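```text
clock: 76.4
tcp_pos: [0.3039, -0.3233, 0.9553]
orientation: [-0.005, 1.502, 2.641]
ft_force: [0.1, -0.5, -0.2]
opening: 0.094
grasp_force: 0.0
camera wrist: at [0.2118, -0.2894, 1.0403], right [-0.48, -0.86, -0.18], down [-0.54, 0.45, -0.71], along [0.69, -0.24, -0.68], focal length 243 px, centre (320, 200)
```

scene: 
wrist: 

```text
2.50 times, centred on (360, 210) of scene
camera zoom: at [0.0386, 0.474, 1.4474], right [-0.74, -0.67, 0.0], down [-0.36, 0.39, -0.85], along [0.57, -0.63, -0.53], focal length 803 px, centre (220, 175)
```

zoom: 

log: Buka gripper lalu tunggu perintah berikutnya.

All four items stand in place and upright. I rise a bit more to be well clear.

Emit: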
----
The listing above should be transcribed in full, exactly as written. Return a JSON list in which every string is one line; blank lines are skipped.

Solution below:
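[
  "```text",
  "clock: 76.4",
  "tcp_pos: [0.3039, -0.3233, 0.9553]",
  "orientation: [-0.005, 1.502, 2.641]",
  "ft_force: [0.1, -0.5, -0.2]",
  "opening: 0.094",
  "grasp_force: 0.0",
  "camera wrist: at [0.2118, -0.2894, 1.0403], right [-0.48, -0.86, -0.18], down [-0.54, 0.45, -0.71], along [0.69, -0.24, -0.68], focal length 243 px, centre (320, 200)",
  "```",
  "scene: ",
  "wrist: ",
  "```text",
  "2.50 times, centred on (360, 210) of scene",
  "camera zoom: at [0.0386, 0.474, 1.4474], right [-0.74, -0.67, 0.0], down [-0.36, 0.39, -0.85], along [0.57, -0.63, -0.53], focal length 803 px, centre (220, 175)",
  "```",
  "zoom: ",
  "log: Buka gripper lalu tunggu perintah berikutnya.",
  "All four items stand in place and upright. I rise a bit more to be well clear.",
  "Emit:"
]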